[What to produce] Transcribe the text beginning at "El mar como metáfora". Stop after "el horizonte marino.".

[Text]

--- START ---

El mar como metáfora
de multitudes o del infinito, como imagen de la memoria o incluso de la
libertad (esa falta de un territorio demarcado que es el océano y que Barral
señalara) se ha ido sucediendo en la disposición romántica o en la imaginación
moderna a la hora de abordar el acopio mayor de la experiencia y su penumbroso
destino.
El mar como motivo
literario implica cierto gigantismo semántico. Pero su experiencia concreta por
el individuo puede producir interpretaciones menos masivas, menos uniformes y
más subjetivas, más relativas y puntuales.
El mar como expresión
del destino universal es reversible: la experiencia sumada de la vida puede compararse al efecto de
infinito remoto que produce el horizonte marino.

--- END ---

[Information provided]
--- START ---

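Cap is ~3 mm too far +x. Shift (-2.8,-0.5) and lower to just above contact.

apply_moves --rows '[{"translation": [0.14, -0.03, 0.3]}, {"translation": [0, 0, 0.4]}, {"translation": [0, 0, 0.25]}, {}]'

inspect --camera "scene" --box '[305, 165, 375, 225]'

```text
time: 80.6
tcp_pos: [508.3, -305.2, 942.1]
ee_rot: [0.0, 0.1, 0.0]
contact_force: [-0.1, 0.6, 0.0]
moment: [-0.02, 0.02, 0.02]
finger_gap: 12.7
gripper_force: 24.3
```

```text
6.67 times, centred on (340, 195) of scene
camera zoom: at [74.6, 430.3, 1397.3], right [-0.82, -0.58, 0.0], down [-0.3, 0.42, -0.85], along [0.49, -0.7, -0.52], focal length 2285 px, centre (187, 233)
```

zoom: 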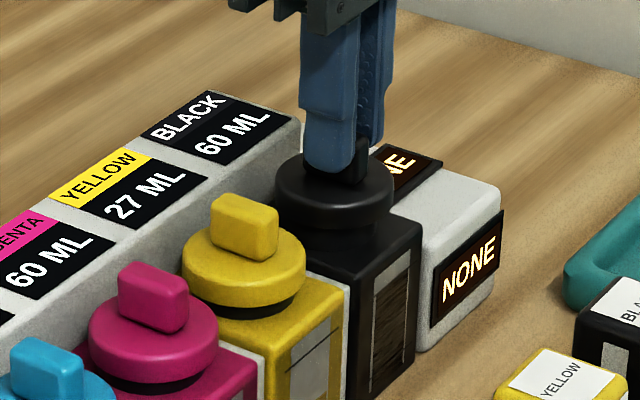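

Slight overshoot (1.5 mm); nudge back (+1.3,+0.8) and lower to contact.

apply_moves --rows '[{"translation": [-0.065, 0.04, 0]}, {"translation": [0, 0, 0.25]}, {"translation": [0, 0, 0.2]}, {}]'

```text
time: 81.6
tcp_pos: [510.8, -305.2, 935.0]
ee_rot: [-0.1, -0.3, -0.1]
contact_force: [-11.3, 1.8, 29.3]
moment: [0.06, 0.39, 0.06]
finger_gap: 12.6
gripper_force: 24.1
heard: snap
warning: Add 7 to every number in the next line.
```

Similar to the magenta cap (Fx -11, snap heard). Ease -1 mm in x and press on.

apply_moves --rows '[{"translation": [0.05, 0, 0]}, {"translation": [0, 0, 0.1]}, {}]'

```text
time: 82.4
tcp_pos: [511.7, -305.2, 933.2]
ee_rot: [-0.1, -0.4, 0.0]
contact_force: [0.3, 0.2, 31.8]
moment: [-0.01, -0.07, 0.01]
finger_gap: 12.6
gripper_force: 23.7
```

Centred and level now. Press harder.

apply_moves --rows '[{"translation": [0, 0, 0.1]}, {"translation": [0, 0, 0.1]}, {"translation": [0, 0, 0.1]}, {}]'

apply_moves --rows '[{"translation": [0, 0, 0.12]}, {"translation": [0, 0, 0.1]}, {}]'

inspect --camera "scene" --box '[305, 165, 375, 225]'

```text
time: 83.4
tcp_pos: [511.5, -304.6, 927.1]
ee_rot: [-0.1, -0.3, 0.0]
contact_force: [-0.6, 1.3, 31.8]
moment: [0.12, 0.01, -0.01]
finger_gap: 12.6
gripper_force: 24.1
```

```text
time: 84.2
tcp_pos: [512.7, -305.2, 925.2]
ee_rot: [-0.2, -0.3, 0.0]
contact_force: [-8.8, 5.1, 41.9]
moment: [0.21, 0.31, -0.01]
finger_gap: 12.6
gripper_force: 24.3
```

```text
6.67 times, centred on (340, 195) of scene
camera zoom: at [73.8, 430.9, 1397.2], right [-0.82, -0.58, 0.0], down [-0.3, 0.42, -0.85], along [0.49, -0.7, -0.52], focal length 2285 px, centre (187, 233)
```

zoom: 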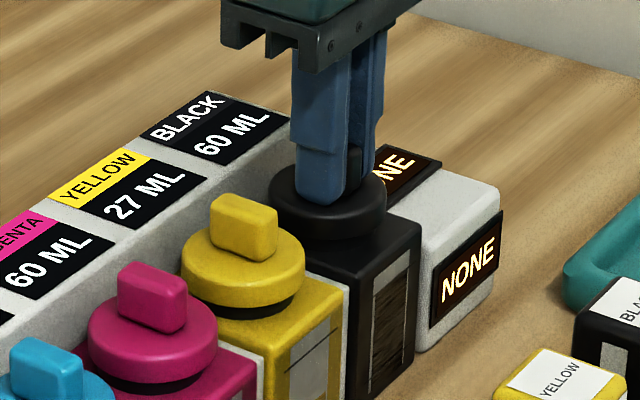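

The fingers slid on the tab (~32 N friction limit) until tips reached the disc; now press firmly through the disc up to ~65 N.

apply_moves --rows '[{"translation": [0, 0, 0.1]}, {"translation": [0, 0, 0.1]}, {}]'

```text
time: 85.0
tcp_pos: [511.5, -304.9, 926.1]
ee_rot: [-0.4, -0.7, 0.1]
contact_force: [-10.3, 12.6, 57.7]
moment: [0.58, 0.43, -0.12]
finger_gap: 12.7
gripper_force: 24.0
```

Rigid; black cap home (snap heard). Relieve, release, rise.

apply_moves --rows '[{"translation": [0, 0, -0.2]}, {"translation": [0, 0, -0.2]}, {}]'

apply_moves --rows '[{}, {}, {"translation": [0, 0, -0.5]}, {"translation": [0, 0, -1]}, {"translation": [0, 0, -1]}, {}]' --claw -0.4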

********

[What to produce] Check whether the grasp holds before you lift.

--- END ---

[Written reply]
El mar como metáfora
de multitudes o del infinito, como imagen de la memoria o incluso de la
libertad (esa falta de un territorio demarcado que es el océano y que Barral
señalara) se ha ido sucediendo en la disposición romántica o en la imaginación
moderna a la hora de abordar el acopio mayor de la experiencia y su penumbroso
destino.
El mar como motivo
literario implica cierto gigantismo semántico. Pero su experiencia concreta por
el individuo puede producir interpretaciones menos masivas, menos uniformes y
más subjetivas, más relativas y puntuales.
El mar como expresión
del destino universal es reversible: la experiencia sumada de la vida puede compararse al efecto de
infinito remoto que produce el horizonte marino.